"Der Kniefall Willy Brandts stand am Anfang einer neuen deutschen Außenpolitik"
mdw: Herr Bundesaußenminister, wie kaum ein anderes ist Ihr Leben äußerst eng mit dem Begriff der Freiheit verbunden. Geboren im Osten Deutschlands, geprägt von Erfahrungen und Erinnerungen an den Zweiten Weltkrieg, nach Reifeprüfung und Studium der Rechtswissenschaften hineingewachsen in die Anfangsjahre der DDR, verließen Sie 1952 den zweiten deutschen Staat und machten politische Karriere in der alten Bundesrepublik Deutschland. Gingen Sie damals aus persönlichen Gründen in den Westen? Oder wollten Sie sich politisch nicht am Aufbau des Sozialismus in der DDR beteiligen, der ja 1952 von der SED beschlossen wurde?

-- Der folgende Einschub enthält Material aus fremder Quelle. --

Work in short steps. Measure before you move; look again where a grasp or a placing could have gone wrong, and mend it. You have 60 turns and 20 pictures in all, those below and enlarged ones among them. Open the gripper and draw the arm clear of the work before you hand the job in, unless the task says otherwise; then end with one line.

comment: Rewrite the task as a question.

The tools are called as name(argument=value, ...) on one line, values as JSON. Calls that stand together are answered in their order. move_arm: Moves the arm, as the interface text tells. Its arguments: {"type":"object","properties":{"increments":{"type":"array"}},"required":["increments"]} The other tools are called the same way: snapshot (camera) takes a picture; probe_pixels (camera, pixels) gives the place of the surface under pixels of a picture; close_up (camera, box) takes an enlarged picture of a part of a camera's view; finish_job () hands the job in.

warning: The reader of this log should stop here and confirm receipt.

Genscher: Zunächst hatten wir die Hoffnung, dass Deutschland bald vereint und freiheitlich und demokratisch sein würde. Dann zeigte sich, dass diese Hoffnung so bald nicht in Erfüllung geht. So stand für mich fest, dass ich früher oder später, aber in jedem Fall, die DDR verlassen würde. Da ich zu dieser Zeit mit einer schweren Lungentuberkulose zu kämpfen hatte, zögerte ich den Weggang hinaus, hatte dann aber Anlass schnell zu gehen, weil es Hinweise dafür gab, dass man Kollegen und Freunde über mich auszuforschen begann. Am Aufbau des Sozialismus als Gegenmodell zu einer freiheitlichen Ordnung wollte ich natürlich nicht mitwirken.
mdw: Noch im Jahr Ihrer Übersiedelung in den Westen wurden Sie Mitglied der Freien Demokratischen Partei. Sie sind also heutzutage mehr als 62 Jahre ein Liberaler und schon langjähriger Ehrenvorsitzender der Partei. Wie sehr hat Sie die FDP in Ihrem Leben geprägt? Und wie sehr haben Sie die FDP geprägt?
Genscher: In Halle gehörte ich der Liberaldemokratischen Partei seit dem 30. Januar 1946 an. Die Mitgliedschaft in der FDP war für mich die Fortsetzung der Mitgliedschaft in der LDP. Das war für mich von Anfang an meine politische Heimat. Ein Redner der LDP hatte mich gewonnen, als er ausrief: Der Liberalismus ist die umfassendste Alternative zu jeder Form der Unfreiheit. Natürlich prägt man, wenn man eine führende Stellung in einer Partei hat oder gar ihr Vorsitzender über längere Zeit ist, auch diese Partei. Inwieweit das so ist, kann man selbst am wenigsten beurteilen.
mdw: Ist die gegenwärtige Verfassung, in der sich Ihre Partei befindet, eher von vorübergehender Natur? Oder kann die heutige Generation Ihrer Partei einfach nicht mehr den Gleichklang von Freiheit und Liberalismus offensiv vermitteln? Als die Mauer fiel, war der heutige FDP-Vorsitzende Lindner schließlich erst 10 Jahre alt…
Genscher: Lindner kann das. Deshalb unterstütze ich ihn. Er ist für den gegenwärtigen Zustand der Partei gewiss nicht verantwortlich und auch nicht seine Generation.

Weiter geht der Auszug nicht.